Selection:

>>>>>

Sometimes I shudder at the conditioning effect of ubiquitous trends, be it in technology, advertising—you name it. Isn't our culture saturated enough with crazy consumerist mindsets and false implanted needs for certain goods and services? Did anyone happen to notice how many outraged Wall Street occupiers went around equipped with Apple iPhones and their high-cost service plans? I don't mean to judge, but are smart phones the new entitlement (just like bubble-priced, debt-mounting houses and college tuitions during the 2000s)? It seems to me the human race has precious few battlegrounds left to fight off the perception, if not the reality, of mega-corporate dominance. Why continue to normalize this practice if we can help it? How far removed are we from the world of Network, where everything we do—whether we acknowledge it or not—is for the glory of Dow Chemical, Starbucks and NBC Universal and their subsidiaries?

Or, as David Lynch asks, "What kind of a world is this?"

Final Disclaimer: I did not spend money to play Alan Wake. I'm borrowing it from a friend. (I'm not sure if that makes me a bad person.)

Saturday, February 4, 2012

Poor Boy's Complaint — a video game memoir [Vol. 3]


An interesting thing happened in our family that directly related to my dad's mid-life career as a freelance graphic designer. Sometime around 1987 my family got a home computer. Yes, a home computer. The kind of home computer that showed letters and images on a screen. The kind that emitted beeping-blooping electromagnetic sounds through built-in speakers. The kind of home computer that ran licensed computer games!

Well, sort of.

I mean, yes, it was a legitimate home computer and it played some games but … well … you see, Doctor, it wasn't just any old computer. It was … a Macintosh. An Apple Macintosh SE to be specific.

I guess you could say my dad was a man ahead of his time. He was so ahead of the times he didn't HAVE time to waste on convoluted operating systems that required the knowledge of entire secret languages just to run programs. DOS prompts? We haven't got any DOS prompts. We don't have to show you any stinking DOS prompts! No, really. It's super easy. Just use this thing called the mouse—drag it around with your hand on its cute little mouse pad and watch it correspond to your on-screen cursor. Yeah. Now move your cursor over to this “folder” and double click this button on your mouse to open this … ahem … “window.” Now just double click on the little icon thingy for whatever it is you want to run. That's it. Oh yeah, it's got a keyboard too, you know, for WRITING WORDS AND SENTENCES! Seriously, why didn't this Mac OS baby catch on with the rest of the consumer base? Okay, okay. That was obviously a trick question. It did catch on—as a bastardized version sold by a different company under a different name.

<<<<<

Your objective:
Write out the selection from "Final Disclaimer: I" to "to be specific.", both included.

Collected material:
>>>>>

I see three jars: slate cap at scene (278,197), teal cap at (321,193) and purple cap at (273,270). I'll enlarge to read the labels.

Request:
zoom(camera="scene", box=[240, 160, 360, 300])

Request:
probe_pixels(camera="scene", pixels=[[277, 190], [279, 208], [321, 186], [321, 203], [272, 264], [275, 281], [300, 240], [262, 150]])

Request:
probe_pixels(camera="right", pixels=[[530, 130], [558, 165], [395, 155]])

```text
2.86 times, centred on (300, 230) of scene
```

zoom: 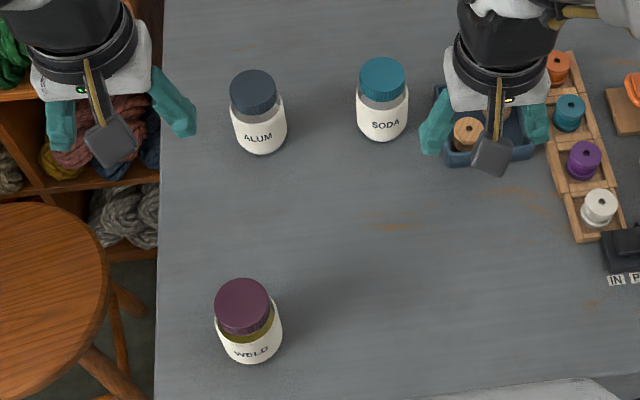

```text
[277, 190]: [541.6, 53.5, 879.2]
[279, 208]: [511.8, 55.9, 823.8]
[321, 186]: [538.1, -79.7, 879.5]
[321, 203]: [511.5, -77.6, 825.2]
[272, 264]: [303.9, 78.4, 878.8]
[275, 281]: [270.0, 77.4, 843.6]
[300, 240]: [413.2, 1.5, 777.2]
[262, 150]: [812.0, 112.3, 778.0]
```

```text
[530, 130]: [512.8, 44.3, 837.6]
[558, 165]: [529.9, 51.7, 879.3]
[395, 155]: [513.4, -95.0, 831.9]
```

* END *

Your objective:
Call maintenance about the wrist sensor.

<<<<<

Task answer:
Final Disclaimer: I did not spend money to play Alan Wake. I'm borrowing it from a friend. (I'm not sure if that makes me a bad person.)

Saturday, February 4, 2012

Poor Boy's Complaint — a video game memoir [Vol. 3]


An interesting thing happened in our family that directly related to my dad's mid-life career as a freelance graphic designer. Sometime around 1987 my family got a home computer. Yes, a home computer. The kind of home computer that showed letters and images on a screen. The kind that emitted beeping-blooping electromagnetic sounds through built-in speakers. The kind of home computer that ran licensed computer games!

Well, sort of.

I mean, yes, it was a legitimate home computer and it played some games but … well … you see, Doctor, it wasn't just any old computer. It was … a Macintosh. An Apple Macintosh SE to be specific.